Today, most of the Ibos and Akus in Sierra Leone have been absorbed into the Sierra Leone Creole people.

Sierra Leone Creole ethnic construction was naturally done by the mingling of the newly freed blacks, Nova Scotians, Jamaican Maroons and Liberated Africans such as the Akan, Bakongo, Igbo and Yoruba - over several generations in the late 18th and early 19th centuries.

Some of this information and history hold several advantages for the Nigerian people. It reveals who we are as a people and how we can have a common ground to forge a new identity without erasing our history. For example, in present-day Agbor, some people who have Igbo names and even practice a very similar culture to the Igbos claim that they are not Igbos, a phenomenon that gained ground after the civil war.

However, history tells us that before the 18th century, the people of Agbor and indeed some parts of the present-day Delta State and Edo State identified as Igbo.

Richard F. Burton and Verney Lovette Cameron, travellers who sojourned West Africa in their book "To The Gold Coast for Gold" published in 1883 noted that Agbor didn't only identify as Igbo but also was known as the HEADQUARTER of Igboland. The Yoruba people in Sierra Leone were known as Aku.

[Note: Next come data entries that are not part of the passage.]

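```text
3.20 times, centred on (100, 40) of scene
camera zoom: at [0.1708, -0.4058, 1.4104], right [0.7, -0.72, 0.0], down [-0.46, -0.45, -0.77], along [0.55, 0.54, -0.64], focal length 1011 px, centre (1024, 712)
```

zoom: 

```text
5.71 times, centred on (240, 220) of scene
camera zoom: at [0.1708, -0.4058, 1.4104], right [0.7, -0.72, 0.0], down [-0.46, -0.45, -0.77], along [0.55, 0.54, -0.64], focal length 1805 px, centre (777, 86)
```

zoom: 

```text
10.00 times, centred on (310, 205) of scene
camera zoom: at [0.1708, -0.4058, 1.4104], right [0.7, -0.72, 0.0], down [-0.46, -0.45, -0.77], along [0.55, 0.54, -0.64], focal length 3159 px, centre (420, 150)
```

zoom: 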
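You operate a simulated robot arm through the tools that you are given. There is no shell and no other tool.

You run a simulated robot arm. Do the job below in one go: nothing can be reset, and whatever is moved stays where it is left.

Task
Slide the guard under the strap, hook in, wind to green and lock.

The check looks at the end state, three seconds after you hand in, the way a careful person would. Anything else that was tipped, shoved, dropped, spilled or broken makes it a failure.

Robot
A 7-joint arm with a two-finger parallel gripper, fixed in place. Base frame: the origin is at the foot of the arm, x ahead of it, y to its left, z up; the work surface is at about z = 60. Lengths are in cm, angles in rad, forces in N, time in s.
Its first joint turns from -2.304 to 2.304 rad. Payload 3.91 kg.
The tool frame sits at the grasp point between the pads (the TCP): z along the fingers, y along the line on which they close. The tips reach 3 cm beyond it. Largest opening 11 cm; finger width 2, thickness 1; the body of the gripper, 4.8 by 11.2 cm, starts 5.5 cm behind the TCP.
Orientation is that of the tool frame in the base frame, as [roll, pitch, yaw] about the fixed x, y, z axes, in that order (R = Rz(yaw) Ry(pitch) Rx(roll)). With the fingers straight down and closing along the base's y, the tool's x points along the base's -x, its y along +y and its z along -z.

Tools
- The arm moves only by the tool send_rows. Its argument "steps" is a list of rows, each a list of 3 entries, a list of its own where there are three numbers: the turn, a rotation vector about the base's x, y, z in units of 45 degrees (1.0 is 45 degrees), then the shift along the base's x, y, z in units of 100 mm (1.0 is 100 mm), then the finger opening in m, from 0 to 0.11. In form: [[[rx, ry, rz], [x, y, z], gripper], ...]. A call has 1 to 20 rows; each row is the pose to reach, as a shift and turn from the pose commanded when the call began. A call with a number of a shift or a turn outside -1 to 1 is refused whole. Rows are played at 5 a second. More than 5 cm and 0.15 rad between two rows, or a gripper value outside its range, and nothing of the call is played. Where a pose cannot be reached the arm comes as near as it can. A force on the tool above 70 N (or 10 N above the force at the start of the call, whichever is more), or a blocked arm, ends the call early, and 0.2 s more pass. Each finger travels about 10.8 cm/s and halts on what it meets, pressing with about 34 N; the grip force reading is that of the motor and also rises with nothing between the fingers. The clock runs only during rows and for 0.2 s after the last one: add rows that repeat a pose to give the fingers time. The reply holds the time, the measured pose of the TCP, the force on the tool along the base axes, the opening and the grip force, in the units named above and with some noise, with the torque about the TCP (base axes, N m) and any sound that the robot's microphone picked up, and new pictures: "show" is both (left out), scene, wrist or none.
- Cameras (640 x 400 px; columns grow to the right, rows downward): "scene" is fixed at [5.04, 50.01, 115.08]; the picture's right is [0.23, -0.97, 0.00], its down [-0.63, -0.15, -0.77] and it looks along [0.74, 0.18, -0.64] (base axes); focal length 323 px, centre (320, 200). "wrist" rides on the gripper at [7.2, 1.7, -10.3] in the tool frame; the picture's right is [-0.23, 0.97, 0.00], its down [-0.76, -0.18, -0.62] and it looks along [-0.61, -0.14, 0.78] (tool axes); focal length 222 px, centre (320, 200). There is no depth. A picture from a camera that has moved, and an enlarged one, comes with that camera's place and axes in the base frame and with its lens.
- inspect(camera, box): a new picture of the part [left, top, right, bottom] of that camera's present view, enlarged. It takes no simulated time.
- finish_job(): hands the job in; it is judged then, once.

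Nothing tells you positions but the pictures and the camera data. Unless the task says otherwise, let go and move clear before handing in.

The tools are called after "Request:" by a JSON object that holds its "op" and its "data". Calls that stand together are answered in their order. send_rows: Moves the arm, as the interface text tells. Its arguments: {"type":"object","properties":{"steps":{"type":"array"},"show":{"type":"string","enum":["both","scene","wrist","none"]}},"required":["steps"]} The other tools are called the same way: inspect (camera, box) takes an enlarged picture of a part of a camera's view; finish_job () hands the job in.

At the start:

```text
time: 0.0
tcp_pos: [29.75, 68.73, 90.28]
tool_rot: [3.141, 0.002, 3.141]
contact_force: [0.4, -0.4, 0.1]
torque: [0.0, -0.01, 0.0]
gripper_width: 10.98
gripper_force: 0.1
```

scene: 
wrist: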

In volume 2 of To The Gold Coast for Gold, the Igbos of Sierra Leone were described as "Swiss of the community". Here is what the authors wrote:

"The Ibos, or 'Eboes' of American tales, are even more divided (diverse); still they feel and act upon the principle 'Union is strength.' This large and savage tribe, whose headquarters are at Abo, about the head of the Nigerian delta, musters strong at Sá Leone; here they are the Swiss of the community; the Kruboys, and further south the Kabenda-men being the 'Paddies.'

It is popularly said that while the Aku will do anything for money, the Ibo will do anything for revenge. Both races are astute in the
extreme and intelligent enough to work harm. Unhappily, their talents rarely take the other direction. In former days they had faction fights: the second eastern district witnessed the last serious disturbance in
1834.

Now they do battle under the shadow of the law. 'Aku constables will not, unless in extreme cases, take up their delinquent countrymen, nor will an Ebo constable apprehend an Ebo thief; and so on through all the different tribes,' says the lady 'Resident of Sierra Leone.'

If the majority of the jury be Akus, they will unhesitatingly find the worst of Aku criminals innocent, and the most innocent of whites, Ibos, or Timnis guilty. The Government has done its best to weld all those races into one,
and has failed."

This 1883 revelation by Richard F. Burton and Verney Lovette Cameron also points out that while Igbos weren't united into one kingdom, they had each other back to the point of safeguarding other Ibos who aren't innocent of a crime. The same could be said about the Akus and other tribes of Sierra Leone anyway.

To date, the "Union is Strength" philosophy known locally as "Igwe bu ike" has continued to be a major principle of the Igbo people. If anyone can understand this principle better, it should be the Igbos. The Igbo identity was formed by diverse people who shared similar cultures and spoke several dialects of the same language of which some of these dialects aren't even mutually comprehensible.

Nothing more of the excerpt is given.